Deivison Moacir Cezar de Campos Campos[1]

Resumo: A música manteve os negros ligados simbolicamente à África,
construindo novos espaços de sociabilidade de cunho sagrado e profano.
Nesses espaços, organizados a partir do princípio da circularidade, a
oralidade manteve-se como transmissora da tradição afrobrasileira. Os
cânticos sagrados de Nação, religião de matriz africana do Rio Grande do
Sul, revelam elementos dessa tradição, guardados na memória coletiva. No
entanto, o aprendizado pela experiência e oralidade sofreu um
atravessamento, nos últimos anos, de gravações em mídias sonoras. Frente a
afetação dos processos afro-religiosos pela midiatização, o artigo propõe
investigar o consumo das gravações por adeptos de Nação, buscando analisar
como a memória individual e coletiva é afetada pela midiatização. O marco
teórico estabelecido é os Estudos Culturais latino-americano em diálogo com
a Historia e a Estética.

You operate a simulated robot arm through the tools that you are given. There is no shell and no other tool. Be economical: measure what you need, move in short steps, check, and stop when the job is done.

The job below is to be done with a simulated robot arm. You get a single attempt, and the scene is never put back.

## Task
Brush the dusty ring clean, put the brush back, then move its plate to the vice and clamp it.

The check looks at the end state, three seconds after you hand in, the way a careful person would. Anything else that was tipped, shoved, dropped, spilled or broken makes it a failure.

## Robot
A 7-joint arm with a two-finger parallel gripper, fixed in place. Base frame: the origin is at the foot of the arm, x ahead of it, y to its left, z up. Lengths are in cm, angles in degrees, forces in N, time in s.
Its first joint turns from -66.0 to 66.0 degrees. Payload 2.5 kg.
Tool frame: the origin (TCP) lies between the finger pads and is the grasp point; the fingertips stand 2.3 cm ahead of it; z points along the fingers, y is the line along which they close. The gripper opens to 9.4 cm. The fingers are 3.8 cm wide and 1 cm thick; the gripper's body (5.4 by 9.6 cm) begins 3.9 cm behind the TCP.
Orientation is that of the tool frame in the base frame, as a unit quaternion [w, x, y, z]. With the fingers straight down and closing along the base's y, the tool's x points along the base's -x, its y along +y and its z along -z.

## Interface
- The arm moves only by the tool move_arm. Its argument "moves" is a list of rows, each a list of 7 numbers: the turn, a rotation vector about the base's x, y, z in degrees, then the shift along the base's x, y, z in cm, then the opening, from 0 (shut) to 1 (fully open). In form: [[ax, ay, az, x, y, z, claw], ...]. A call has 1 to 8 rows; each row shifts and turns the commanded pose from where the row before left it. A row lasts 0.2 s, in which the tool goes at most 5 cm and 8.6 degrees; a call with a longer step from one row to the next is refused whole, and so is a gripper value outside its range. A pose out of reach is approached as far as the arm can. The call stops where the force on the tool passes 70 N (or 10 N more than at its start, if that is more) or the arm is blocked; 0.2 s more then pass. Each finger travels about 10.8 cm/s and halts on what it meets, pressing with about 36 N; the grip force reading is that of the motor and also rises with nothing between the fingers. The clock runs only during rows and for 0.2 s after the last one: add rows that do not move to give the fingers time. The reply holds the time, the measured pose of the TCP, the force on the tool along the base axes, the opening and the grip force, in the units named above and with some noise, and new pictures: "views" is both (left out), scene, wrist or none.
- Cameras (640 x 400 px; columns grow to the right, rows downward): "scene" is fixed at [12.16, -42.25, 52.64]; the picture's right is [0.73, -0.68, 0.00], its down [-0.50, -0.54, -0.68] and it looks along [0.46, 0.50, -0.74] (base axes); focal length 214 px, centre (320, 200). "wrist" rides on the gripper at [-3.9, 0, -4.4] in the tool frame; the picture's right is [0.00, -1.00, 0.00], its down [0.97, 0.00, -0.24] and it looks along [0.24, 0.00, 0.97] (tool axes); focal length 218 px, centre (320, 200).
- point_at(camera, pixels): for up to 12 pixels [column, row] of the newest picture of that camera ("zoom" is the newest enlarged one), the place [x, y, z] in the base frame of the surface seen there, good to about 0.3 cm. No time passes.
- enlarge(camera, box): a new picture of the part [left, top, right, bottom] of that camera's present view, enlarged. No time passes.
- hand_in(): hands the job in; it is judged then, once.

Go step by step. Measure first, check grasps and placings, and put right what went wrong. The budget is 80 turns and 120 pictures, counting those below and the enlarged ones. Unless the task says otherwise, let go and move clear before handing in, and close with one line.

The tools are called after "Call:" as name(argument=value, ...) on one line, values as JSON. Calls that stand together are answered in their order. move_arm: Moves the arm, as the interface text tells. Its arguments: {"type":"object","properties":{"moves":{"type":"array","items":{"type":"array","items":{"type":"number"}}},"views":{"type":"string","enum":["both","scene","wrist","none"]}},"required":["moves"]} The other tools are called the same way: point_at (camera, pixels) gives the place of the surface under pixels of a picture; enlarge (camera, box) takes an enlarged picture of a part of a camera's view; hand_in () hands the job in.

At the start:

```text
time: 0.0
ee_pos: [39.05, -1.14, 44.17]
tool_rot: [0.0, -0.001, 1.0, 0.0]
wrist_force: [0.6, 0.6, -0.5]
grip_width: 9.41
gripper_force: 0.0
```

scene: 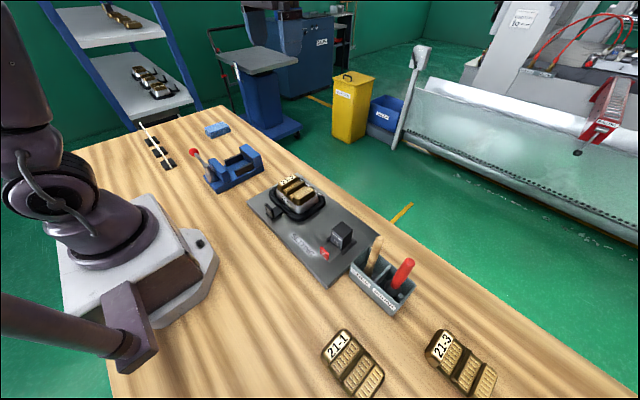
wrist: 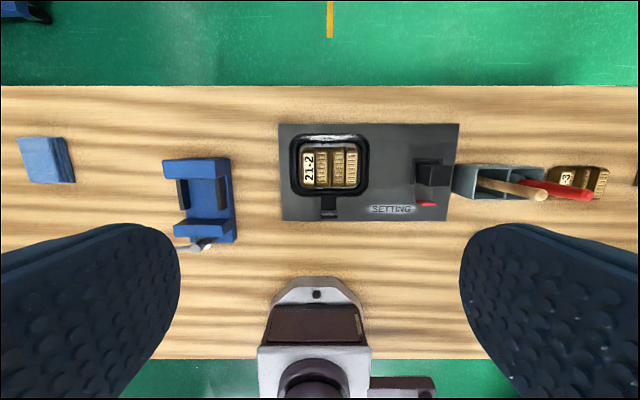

Trata-se de um estudo de campo, com abordagem
etnográfica, tendo como entrevistados pessoas iniciadas em duas casas da
Nação Cabinda em Porto Alegre. A pesquisa aponta que a gravação em mídia
sonora tem sido usada no aprendizado dos cânticos por iniciados adultos que
não freqüentam rituais fora de sua Casa. Desta maneira, a midiatização dos
cânticos tensiona o suporte de transmissão de memória individual, afetando
a memória coletiva, cujos sentidos são transmitidos pela experiência e
oralidade.

Palavras-chave: midiatização; religião; afro-gaúchos.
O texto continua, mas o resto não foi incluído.